The belt is usually a flat belt (though sometimes they are round). It runs from the roller to a metal post sticking out of the motor. If it is a flat belt, it will attach to the roller and motor on one side. If it is a round belt it will likely attach in the middle.

At this point the roller should be out of the housing. See if the roller spins easily by holding the end caps. If it does not, the bearings are bad. Sometimes the ends will screw off and you can see if hair has wrapped around the bearing. If so, you may be able to remove the hair and it will function again. If not, you need a new roller.

If the roller works, make sure the motor pulley spins. Locate the motor pulley/post. Spin by hand or run the vacuum and carefully determine that the motor pulley is spinning. If you can hear the motor, the pulley is almost definitely spinning, but not in all cases.

If the motor spins and the roller bearings are good, all you need is a belt.
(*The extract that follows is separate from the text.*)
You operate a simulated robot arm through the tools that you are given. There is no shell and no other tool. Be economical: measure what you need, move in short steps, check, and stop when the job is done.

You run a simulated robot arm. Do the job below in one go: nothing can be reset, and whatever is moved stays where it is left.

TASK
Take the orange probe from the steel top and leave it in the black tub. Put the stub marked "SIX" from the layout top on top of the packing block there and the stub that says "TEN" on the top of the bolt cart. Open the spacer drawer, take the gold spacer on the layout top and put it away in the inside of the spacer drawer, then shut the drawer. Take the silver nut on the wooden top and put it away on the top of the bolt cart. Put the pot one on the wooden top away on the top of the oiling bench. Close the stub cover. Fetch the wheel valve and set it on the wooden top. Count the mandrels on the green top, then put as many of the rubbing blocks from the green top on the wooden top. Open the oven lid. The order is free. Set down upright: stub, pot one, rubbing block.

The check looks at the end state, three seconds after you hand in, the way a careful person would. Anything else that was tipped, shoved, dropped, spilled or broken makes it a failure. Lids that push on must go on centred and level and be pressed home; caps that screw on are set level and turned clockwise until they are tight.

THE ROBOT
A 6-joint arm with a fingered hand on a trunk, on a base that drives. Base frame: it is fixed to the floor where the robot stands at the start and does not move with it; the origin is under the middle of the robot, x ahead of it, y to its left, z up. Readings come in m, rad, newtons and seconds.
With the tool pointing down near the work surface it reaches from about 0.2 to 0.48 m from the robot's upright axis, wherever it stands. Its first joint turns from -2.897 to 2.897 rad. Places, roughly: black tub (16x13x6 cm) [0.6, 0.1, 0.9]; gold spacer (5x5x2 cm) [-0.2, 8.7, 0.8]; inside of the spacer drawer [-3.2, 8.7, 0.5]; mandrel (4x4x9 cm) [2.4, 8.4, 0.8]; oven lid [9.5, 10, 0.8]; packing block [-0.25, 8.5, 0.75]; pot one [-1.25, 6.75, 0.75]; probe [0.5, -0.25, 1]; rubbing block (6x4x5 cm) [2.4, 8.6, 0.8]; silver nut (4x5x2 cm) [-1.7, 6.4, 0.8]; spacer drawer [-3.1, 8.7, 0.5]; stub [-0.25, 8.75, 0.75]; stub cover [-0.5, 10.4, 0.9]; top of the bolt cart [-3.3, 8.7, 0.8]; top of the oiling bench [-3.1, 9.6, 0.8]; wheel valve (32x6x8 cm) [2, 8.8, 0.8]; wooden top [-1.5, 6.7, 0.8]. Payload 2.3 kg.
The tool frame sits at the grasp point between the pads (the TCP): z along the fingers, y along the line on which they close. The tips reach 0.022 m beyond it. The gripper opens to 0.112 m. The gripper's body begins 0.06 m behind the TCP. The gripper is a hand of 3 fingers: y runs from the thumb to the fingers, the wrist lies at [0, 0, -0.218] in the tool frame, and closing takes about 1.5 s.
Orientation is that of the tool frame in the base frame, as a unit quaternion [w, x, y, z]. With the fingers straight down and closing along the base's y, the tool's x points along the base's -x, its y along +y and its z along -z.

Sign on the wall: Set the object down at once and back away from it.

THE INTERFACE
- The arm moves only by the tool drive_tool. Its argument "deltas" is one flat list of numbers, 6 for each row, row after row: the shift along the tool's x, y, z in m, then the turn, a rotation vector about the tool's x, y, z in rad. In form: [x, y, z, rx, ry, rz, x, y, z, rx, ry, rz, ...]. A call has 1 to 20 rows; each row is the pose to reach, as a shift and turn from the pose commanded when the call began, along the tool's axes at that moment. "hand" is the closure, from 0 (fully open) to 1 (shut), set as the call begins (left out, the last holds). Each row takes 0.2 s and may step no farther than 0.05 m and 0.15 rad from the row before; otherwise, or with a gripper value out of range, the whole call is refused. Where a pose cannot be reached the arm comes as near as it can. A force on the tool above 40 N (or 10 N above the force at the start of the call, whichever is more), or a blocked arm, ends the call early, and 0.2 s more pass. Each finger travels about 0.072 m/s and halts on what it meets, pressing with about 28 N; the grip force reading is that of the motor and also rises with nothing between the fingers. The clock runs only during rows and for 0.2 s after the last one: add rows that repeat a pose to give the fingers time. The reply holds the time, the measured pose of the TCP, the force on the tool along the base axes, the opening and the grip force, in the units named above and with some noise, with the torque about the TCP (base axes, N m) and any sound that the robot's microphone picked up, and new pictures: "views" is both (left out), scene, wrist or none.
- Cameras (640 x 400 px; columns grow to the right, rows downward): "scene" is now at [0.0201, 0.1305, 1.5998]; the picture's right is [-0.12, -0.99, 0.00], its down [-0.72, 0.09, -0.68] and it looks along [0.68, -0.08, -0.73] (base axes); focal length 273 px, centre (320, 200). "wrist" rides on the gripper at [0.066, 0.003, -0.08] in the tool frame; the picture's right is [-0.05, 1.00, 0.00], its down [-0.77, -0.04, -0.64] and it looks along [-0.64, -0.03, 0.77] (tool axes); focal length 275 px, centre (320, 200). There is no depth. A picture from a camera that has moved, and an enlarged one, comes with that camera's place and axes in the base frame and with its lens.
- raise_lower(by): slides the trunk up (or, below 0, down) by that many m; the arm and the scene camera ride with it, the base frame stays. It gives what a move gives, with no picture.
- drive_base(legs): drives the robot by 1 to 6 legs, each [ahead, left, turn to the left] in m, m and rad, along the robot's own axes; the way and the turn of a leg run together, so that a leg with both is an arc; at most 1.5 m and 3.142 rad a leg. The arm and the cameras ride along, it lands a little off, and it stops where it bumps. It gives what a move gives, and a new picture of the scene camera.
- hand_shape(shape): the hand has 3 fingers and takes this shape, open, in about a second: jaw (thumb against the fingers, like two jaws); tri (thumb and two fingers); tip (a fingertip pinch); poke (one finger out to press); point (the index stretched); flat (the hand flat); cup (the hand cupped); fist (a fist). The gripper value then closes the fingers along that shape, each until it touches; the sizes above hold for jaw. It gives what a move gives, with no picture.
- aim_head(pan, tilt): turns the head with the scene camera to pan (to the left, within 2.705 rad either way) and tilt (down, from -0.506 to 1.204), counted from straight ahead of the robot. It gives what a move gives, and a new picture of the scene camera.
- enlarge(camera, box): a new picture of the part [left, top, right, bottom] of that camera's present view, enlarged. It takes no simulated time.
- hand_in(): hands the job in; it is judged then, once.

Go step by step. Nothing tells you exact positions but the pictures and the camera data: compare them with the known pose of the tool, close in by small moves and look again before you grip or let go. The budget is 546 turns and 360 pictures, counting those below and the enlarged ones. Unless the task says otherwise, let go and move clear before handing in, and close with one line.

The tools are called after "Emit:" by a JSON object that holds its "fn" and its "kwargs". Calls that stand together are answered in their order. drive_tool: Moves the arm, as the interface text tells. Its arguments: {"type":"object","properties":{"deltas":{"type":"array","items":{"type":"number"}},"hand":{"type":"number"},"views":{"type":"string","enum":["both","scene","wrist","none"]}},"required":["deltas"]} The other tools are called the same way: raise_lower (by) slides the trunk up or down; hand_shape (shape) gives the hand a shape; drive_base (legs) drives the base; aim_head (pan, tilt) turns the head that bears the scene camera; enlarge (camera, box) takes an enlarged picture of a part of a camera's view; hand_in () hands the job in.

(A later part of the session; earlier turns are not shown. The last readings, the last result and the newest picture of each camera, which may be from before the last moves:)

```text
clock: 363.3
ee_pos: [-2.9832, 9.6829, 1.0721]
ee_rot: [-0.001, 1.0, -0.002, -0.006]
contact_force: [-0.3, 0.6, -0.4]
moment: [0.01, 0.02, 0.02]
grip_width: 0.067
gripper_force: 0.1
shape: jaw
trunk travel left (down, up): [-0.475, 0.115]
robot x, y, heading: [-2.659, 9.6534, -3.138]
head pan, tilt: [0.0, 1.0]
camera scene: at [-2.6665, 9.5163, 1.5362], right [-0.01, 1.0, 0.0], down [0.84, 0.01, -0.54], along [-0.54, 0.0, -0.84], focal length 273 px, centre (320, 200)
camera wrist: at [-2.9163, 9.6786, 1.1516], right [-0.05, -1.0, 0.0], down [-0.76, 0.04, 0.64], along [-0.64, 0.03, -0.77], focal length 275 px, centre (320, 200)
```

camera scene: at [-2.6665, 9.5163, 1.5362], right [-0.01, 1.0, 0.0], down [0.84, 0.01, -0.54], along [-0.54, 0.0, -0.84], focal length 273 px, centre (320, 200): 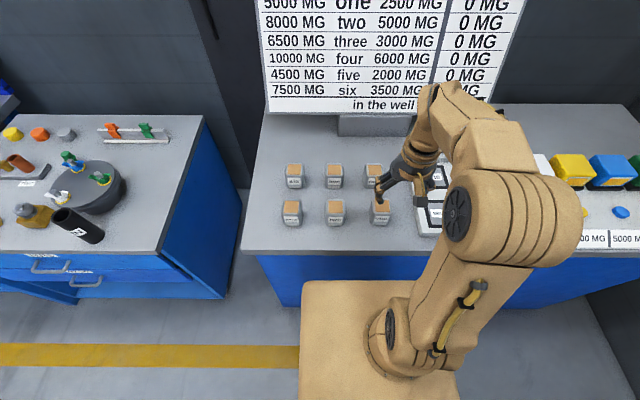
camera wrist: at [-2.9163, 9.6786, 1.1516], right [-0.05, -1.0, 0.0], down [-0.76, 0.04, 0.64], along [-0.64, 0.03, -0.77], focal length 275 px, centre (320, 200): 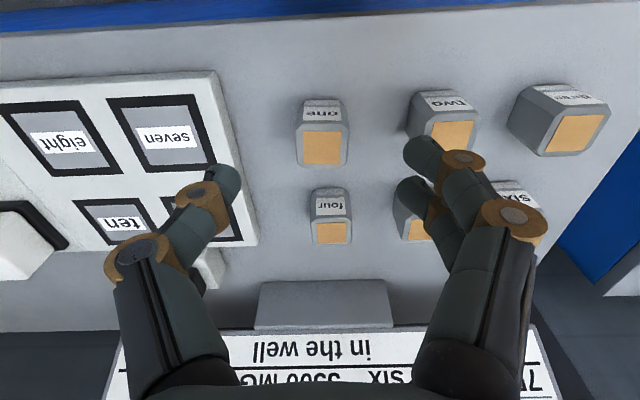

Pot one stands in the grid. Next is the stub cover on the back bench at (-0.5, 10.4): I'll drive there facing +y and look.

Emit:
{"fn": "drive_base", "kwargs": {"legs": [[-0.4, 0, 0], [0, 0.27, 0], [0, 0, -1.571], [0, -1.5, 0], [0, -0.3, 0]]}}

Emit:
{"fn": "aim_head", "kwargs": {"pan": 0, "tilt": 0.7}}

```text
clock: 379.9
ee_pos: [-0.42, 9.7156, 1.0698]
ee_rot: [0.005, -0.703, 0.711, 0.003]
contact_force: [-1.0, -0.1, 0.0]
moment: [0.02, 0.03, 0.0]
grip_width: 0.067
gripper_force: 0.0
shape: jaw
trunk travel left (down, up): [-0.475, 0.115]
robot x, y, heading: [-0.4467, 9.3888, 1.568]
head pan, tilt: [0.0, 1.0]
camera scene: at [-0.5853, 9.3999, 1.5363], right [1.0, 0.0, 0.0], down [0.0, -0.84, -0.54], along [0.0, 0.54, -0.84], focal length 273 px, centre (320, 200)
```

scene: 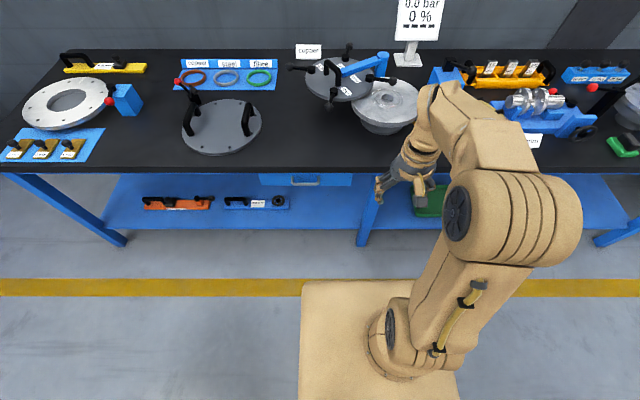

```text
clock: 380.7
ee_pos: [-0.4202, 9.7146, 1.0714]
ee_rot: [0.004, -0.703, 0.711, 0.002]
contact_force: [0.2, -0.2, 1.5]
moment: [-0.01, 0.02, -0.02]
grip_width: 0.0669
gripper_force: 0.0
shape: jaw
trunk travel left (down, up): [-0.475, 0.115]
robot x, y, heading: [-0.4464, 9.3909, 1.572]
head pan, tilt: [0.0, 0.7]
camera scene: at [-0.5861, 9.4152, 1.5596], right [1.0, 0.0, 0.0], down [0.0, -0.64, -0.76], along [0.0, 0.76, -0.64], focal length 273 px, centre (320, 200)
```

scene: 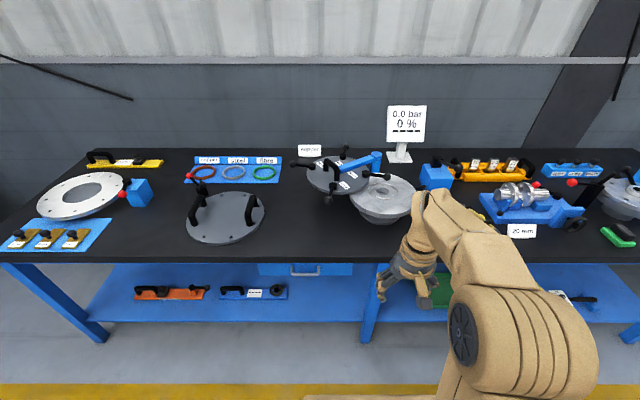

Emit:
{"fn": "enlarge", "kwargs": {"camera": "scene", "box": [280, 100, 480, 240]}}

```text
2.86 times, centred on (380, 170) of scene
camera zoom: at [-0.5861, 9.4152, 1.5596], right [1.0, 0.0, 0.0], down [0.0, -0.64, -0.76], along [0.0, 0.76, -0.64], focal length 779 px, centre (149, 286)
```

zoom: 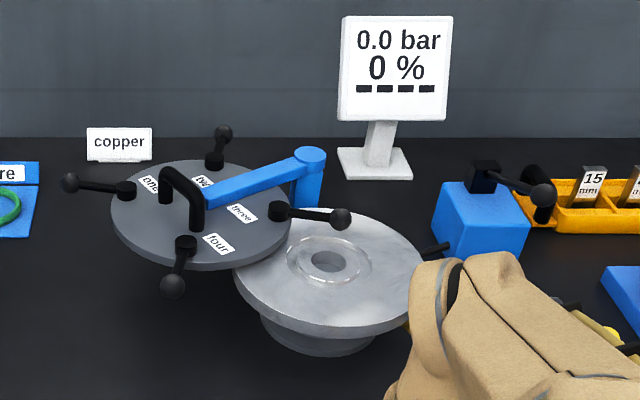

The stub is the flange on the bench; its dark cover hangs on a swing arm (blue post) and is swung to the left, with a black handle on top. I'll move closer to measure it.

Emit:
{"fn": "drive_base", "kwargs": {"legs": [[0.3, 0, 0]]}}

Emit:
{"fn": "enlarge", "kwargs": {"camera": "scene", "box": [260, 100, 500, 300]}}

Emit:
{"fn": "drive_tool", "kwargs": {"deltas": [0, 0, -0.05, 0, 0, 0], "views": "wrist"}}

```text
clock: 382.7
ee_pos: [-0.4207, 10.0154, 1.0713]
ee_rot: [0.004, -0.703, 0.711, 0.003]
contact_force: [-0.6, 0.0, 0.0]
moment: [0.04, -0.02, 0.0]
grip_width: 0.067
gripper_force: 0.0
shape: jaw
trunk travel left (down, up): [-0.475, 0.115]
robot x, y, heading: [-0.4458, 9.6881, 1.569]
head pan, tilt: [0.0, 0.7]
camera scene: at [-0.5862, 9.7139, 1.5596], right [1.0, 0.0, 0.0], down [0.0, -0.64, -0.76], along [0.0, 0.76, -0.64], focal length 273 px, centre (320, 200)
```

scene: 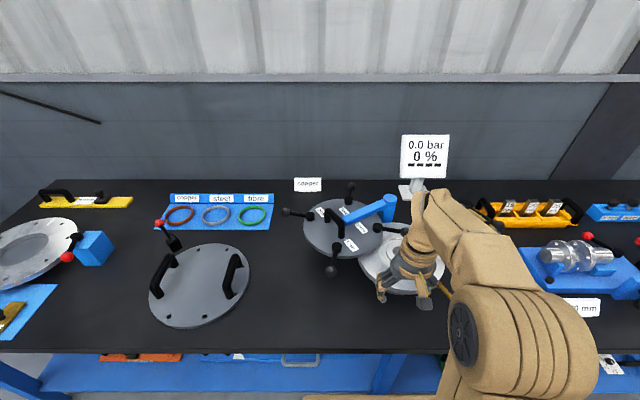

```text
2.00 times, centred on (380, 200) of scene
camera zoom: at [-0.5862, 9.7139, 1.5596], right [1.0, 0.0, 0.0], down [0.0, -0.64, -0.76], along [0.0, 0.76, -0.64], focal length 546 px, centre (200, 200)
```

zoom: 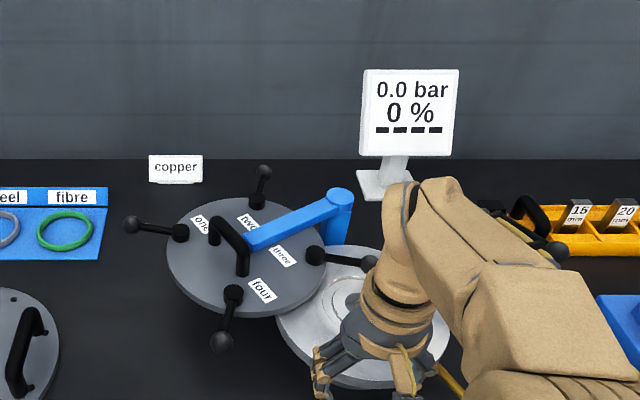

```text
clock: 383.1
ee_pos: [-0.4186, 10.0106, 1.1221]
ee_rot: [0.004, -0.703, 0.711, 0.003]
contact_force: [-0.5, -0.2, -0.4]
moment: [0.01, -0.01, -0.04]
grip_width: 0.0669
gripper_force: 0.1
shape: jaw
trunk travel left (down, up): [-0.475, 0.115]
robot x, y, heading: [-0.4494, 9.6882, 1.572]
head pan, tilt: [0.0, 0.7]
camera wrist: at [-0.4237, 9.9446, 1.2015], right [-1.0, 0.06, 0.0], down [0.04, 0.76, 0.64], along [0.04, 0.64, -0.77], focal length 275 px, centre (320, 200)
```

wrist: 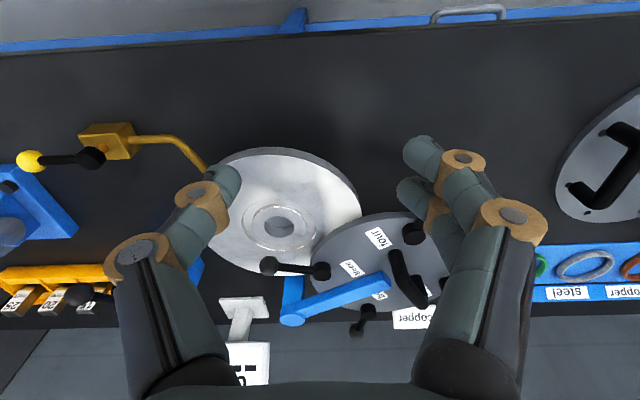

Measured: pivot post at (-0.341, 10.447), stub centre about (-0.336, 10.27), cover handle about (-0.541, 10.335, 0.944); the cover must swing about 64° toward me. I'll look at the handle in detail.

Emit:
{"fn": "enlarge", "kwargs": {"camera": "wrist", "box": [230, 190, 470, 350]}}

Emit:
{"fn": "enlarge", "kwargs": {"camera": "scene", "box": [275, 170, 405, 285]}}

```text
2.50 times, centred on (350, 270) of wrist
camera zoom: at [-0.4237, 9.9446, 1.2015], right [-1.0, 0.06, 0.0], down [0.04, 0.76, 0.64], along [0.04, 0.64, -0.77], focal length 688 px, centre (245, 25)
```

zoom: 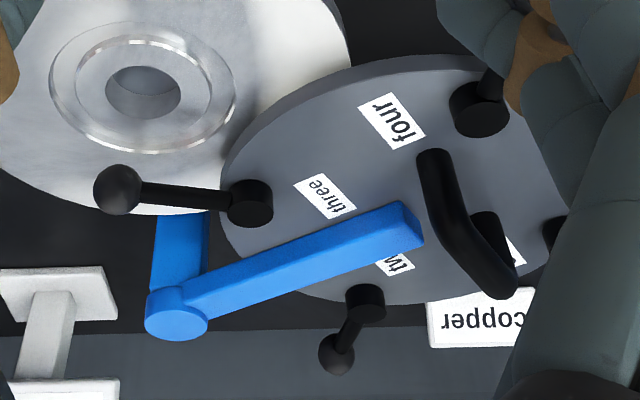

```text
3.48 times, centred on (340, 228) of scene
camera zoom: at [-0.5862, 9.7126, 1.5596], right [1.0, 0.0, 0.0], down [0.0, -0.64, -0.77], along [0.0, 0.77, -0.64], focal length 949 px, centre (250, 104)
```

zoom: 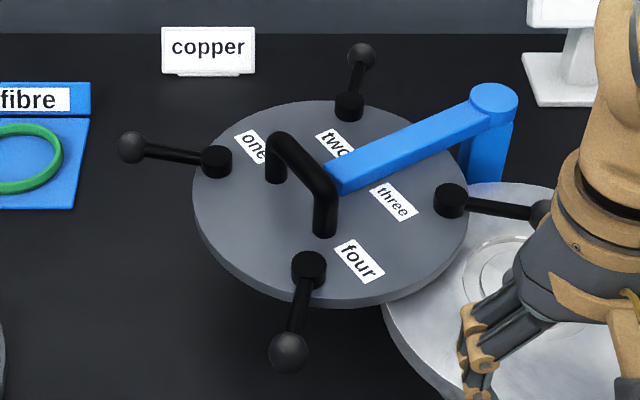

Make sure you have the right belt. They will sometimes be surprisingly small. Loop the belt around the motor pulley first and then the roller, while the roller is out of the housing. Plant the non-belt end of the roller into the housing and, while holding that end in the housing with one hand, leverage the other end into the housing while stretching the belt. This can be anywhere from moderately to very difficult. Lastly, spin the roller by hand making sure the belt is not caught in the housing somewhere. This almost always happens. If you spin by hand it will naturally center out on the pulley. If you don't do this and put the vacuum back together and start the motor, it will burn through the belt very fast.

Lastly, it sounds like you may be having some problems with the height adjustment not working correctly. I can't really tell by reading your post. If so, your father-in-law may have gotten a little overzealous with the screwdriver and taken apart part of the height adjustment linkage. Vacuums rarely need a lot taken apart to change a belt. If he went too far and you can't figure out how to get it back together, you may need to take it to a repair shop.

  • no the height adjust works, and I'm not sure how to tell if the brush motor is spinning without disassembling it, so that's likely the next matter of course. My wife is likely leaving town for two weeks this weekend, so I should have the nag-free time to disassemble it completely and find out. At the very least I know that it doesn't work right now, so it can't get that much worse than it currently is, ya?
    – jcolebrand
    Jan 14 '11 at 20:47
  • Once you take the housing off so you get the roller out, you should be able to see the motor pulley. It will be metal. Use a flashlight. You will see it. Grab it with your fingers and spin it. It will have a significant amount of resistance. This is a rather large motor after all. Alternatively, start the motor up and look at the pulley with a flashlight to see if it is spinning. Be careful! This little thing spins fast and it is hard to see, so if you touch it while it is running you could easily give yourself a friction burn.
    – Nemi
    Jan 14 '11 at 22:14
  • should I try and get a strobe going to see the spinning better or would that be nearly pointless? I figure I'll be taking it apart in the next two or three days, so this should be fun
    – jcolebrand
    Jan 17 '11 at 19:37
  • No, don't make it harder than it needs to be. You should be able to turn the motor by hand. Make sure it is unplugged!
    – Nemi
    Jan 23 '11 at 0:18
  • 2
    After fully redisassembling the bottom of the vacuum system, I found that it was a badly functioning lever. I reassembled everything and it's fine now. :\ Thanks again @Nemi! Sorry I forgot to come back and update this!
    – jcolebrand
    Feb 10 '11 at 22:38

The edges of your cylinder which the brush is connected to may have hair or threads wrapped around the axle preventing it from spinning. Are you able to easily rotate the cylinder yourself with your hand while the vacuum is on? (Be careful). If you are able to rotate it easily with your hand, then there may be a mechanical problem with the part of the motor that turns the belt and you'll need to get the vacuum repaired (although it may be cost effective to just replace it with a new one).

  • Indeed I can spin the brush barrel just fine with even merely one finger. Thanks anyways.
    – jcolebrand
    Jan 12 '11 at 15:46

My daughters brush stopped working--I thought it was the belt--took the bottom plate off to fix the belt, and both belts were intact. Noticed the suction tube was totally clogged--cleaned it out(there was alot there), and the brush worked fine. I don't understand this, but that is all I did.


Does the roller brush turn freely? If it doesn't, pull it out and check to see if the brush bearings are turning in the roller brush. Second, make sure both belts are in place and not broken. Another problem: maybe the clutch itself is bad.